Below, my comment to a Rhizome "best of 2008" post about "Internet Aware Art." The post says I.A.W. "attempt[s] to describe the tendency for artists to translate behavioral or situational tendencies occurring online to other contexts, particularly offline" and kinda-sorta attributes it to Guthrie Lonergan. I replied:
Guthrie Lonergan is unusually perceptive and has a caustic wit. That said, credit is generally given for defining a term when it's actually defined. "Internet Aware Art" is a Delphic utterance that flatters each person who uses it with his/her own definition, as seen in the posts here following the Net Aesthetics 2 panel discussion, when it was clear that no one knew what it meant. You attempted to qualify your attribution to Guthrie [by saying he "used the expression to explain a trajectory within his work, and not of others"] but people who don't follow the link can't know how thin his authorship is:
"Beard: You recently told me that you were working on some ideas for 'offline art.' Care to elaborate on what shape they might take?

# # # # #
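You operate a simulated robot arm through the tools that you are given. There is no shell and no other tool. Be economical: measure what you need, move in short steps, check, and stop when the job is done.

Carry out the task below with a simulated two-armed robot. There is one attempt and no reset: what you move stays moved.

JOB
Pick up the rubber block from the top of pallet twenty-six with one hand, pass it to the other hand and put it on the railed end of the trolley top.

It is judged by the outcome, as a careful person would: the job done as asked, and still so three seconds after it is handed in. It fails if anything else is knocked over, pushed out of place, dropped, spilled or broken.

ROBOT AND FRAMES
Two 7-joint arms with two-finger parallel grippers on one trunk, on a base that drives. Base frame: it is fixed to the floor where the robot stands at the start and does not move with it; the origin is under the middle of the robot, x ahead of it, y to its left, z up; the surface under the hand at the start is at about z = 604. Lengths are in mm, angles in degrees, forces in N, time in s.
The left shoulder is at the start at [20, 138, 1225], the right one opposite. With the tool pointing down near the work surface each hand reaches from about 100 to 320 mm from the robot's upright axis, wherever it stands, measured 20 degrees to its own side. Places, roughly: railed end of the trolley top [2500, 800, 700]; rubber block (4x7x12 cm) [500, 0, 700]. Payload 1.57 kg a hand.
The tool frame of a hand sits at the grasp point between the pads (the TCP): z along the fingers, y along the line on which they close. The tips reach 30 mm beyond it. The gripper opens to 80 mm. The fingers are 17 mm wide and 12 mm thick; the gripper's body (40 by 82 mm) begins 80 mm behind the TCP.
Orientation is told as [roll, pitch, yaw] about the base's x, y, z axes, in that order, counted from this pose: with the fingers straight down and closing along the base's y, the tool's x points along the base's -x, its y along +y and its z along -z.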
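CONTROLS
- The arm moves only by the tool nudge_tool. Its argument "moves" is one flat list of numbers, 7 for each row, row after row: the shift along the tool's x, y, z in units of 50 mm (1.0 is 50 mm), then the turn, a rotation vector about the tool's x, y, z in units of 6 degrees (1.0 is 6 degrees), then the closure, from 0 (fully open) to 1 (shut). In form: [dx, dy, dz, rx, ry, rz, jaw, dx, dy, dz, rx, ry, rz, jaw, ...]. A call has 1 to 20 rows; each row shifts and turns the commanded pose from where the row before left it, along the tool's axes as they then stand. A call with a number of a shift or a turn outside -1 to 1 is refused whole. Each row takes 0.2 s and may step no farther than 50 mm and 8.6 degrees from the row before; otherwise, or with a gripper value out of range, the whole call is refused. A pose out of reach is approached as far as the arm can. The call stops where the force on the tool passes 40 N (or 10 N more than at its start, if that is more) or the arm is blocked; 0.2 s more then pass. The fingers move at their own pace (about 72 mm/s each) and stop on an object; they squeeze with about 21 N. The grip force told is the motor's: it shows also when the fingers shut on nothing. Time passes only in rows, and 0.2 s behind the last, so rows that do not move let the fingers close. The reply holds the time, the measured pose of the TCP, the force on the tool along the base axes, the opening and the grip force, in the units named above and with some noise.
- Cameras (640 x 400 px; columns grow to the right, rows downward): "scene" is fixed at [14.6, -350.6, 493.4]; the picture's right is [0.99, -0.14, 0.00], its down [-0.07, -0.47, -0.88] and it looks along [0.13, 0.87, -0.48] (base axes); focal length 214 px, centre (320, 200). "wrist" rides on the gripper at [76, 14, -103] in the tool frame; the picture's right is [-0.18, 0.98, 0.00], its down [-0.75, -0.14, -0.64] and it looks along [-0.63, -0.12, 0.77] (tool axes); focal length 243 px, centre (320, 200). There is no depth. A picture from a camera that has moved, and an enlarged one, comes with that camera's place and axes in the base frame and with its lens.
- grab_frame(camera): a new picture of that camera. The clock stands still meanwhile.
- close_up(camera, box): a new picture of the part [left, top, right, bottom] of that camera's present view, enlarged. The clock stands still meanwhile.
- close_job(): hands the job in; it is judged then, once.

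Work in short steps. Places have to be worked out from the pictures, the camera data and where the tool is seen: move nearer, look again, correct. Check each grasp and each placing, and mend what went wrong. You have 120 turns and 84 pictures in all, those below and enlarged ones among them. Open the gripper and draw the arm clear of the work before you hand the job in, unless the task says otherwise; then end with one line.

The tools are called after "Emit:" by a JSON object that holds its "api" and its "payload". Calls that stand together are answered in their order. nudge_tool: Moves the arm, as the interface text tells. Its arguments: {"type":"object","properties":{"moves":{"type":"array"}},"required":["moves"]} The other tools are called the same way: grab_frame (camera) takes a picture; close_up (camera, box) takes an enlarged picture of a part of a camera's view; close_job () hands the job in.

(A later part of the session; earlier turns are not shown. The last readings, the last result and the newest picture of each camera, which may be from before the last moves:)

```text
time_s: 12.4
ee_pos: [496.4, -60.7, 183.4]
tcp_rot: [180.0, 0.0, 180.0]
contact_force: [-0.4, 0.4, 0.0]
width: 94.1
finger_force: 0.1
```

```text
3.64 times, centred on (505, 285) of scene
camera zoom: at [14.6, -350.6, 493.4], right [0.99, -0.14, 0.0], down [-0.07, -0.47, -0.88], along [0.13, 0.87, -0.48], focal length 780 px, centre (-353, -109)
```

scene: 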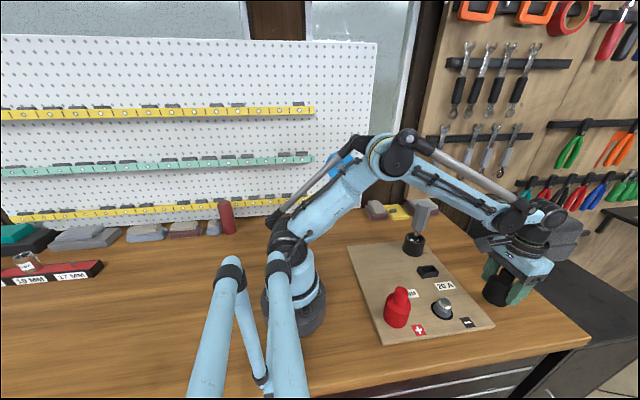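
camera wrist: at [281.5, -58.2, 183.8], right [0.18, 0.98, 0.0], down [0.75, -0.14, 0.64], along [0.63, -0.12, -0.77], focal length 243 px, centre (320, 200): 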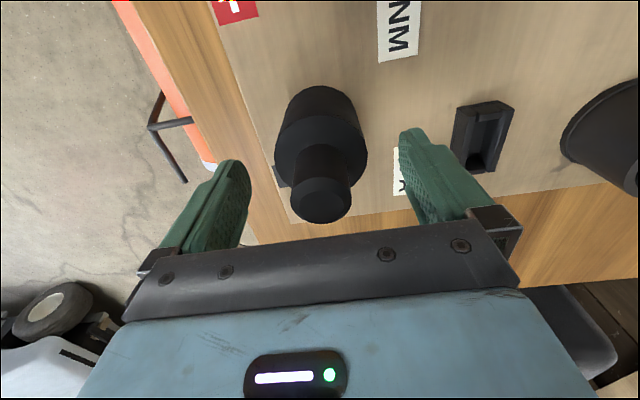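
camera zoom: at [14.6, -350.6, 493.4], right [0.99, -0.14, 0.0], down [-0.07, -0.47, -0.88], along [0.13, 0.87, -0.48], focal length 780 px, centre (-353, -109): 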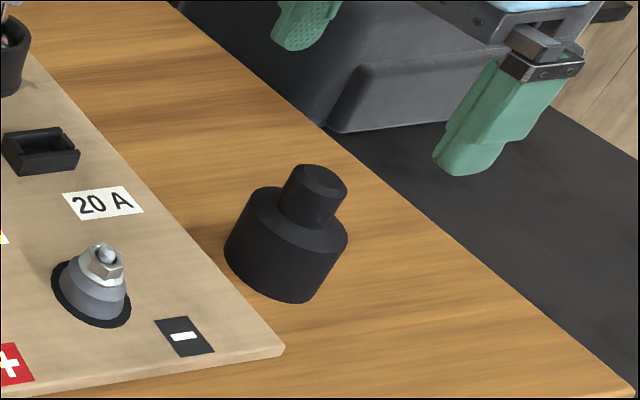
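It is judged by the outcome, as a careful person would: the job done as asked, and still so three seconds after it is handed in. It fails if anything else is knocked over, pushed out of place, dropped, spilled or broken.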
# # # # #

"Lonergan: Right now I'm scheming how to take the emphasis off of the Internet and technology, but keep my ideas intact. Objects that aren't objects... I got a couple of books and a t-shirt in the works. Right now I'm really into text (not visually/typography... just... text...), and lots and lots of lists… 'Internet Aware Art.' :)"
I'm not reading where it says internet aware art is "an attempt to describe the tendency for artists to translate behavioral or situational tendencies occurring online to other contexts, particularly offline." I think the authors of this post are giving themselves "best of 2008" for a Boswell-like coinage.